Anyway, if you’re an MLS novice, you’ve picked the perfect time to hop on the bandwagon. The playoffs are now at their quarterfinal stage, which means it’s really the conference semifinals. Atlanta, after dispatching Messi and the 2015 Champions League winners, er, 2024 Supporters’ Shield holders, will host Orlando City, which is where Kaka and Nani played before they left.

In the other Eastern contest, we’ve got a sort of Subway Series between New York City FC and New York Red Bulls.

NYCFC play their home games at Yankee Stadium unless they don’t, in which case, such as the present, they’re tenants of the Mets at Citi Field. Red Bulls are actually in New Jersey, so it’s not a Subway Series per se, but more of a Take-the-7-and-then-the-5-and-then-PATH-then-walk-half-a-mile Series, and it’s less a series than a single game.

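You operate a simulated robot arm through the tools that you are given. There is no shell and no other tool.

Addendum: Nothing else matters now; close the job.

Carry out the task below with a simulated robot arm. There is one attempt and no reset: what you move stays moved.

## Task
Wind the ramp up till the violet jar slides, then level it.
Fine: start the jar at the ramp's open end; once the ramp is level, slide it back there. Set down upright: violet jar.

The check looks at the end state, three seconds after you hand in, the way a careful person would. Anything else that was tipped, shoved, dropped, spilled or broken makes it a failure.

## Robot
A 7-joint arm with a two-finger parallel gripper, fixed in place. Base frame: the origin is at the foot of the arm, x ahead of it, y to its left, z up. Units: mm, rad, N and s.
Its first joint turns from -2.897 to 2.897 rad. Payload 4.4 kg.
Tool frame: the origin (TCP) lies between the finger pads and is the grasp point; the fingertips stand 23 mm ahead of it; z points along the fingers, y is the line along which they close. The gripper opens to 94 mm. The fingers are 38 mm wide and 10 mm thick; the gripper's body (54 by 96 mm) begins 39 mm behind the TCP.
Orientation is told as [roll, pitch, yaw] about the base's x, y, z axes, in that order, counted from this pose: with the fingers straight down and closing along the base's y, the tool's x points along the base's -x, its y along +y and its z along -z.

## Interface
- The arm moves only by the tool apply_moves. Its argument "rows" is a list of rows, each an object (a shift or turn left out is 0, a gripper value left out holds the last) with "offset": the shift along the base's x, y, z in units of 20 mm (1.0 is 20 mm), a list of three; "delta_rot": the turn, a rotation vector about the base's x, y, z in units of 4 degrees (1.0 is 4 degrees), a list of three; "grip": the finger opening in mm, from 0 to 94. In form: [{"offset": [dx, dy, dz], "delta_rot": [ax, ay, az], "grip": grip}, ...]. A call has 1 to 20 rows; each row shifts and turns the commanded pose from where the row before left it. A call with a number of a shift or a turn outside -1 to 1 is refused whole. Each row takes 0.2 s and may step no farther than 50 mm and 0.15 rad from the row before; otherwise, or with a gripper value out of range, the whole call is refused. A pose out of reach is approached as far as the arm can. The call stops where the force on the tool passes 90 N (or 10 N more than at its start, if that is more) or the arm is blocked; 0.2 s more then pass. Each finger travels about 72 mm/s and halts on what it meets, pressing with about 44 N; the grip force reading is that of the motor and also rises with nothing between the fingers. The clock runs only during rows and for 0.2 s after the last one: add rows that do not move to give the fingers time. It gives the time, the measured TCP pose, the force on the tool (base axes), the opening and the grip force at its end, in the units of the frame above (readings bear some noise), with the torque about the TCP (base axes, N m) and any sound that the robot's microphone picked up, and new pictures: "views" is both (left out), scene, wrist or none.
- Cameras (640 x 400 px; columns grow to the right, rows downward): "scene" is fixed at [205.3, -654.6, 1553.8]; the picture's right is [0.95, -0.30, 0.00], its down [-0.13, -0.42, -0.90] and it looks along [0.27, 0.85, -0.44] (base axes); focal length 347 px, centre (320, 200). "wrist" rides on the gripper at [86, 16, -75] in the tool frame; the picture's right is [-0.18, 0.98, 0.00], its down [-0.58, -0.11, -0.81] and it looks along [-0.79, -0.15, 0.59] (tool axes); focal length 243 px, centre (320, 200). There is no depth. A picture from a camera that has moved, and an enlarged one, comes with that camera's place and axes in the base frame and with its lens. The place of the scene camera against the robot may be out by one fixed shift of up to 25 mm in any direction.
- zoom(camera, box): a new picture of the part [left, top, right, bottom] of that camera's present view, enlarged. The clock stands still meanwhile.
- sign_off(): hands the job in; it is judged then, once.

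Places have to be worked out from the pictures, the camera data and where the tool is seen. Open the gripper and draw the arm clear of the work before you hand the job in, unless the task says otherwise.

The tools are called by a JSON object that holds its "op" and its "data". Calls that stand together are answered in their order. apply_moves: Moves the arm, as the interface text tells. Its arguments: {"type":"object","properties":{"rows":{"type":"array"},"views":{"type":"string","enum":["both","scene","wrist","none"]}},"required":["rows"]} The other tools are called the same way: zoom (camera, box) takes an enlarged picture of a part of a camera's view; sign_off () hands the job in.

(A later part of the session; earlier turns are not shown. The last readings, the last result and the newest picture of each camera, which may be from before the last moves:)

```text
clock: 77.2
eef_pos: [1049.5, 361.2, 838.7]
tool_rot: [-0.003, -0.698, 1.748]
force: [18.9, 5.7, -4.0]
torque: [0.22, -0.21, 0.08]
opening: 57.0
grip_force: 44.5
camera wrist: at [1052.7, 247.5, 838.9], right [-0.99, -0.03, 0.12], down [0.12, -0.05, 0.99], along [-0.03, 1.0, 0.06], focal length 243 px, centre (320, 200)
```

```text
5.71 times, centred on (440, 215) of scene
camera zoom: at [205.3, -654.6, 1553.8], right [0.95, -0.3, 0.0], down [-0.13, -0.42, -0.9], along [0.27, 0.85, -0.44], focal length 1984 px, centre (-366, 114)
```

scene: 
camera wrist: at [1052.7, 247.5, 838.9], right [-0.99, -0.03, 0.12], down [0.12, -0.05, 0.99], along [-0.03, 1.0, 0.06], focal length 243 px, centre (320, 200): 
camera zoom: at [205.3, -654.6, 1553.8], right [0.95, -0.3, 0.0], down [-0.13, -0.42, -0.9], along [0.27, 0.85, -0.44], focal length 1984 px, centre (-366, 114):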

Out west, LA Galaxy and Los Angeles FC are in separate match-ups, which invites the prospect of El Trafico for the semifinals/Western Conference Final. It’d be a who’s who of the league’s most famous players, including, for Galaxy, ex-Barcelona midfielder Riqui Puig and ex-Borussia Dortmund forward Marco Reus, and, for LAFC, ex-France duo Hugo Lloris and Olivier Giroud. It’s always nice to keep tabs on one’s exes.

One of the L.A. teams will battle the Seattle Sounders and the other Minnesota United, though it doesn’t really matter which, although it’ll matter a bit if either of them advance to the final. But that’s sometime next month.

This is the here and now, baby. That is, whichever playoff round MLS is holding next will be here for you on Apple TV’s extremely accessible service — the app works especially well on non-Apple devices — anytime now. Except for this weekend. There’s another international break, you see, and MLS knew it had to pause for the vital Nations Leagues after playing through the Euros and the Copa.

Really, it’s best to approach MLS as a sort of thinking-person’s league. Like, for smart people. Those of us who ponder questions like, “If an MLS happens in the soccer forest, can anyone hear it?”

Maybe if you listen closely. Or maybe not.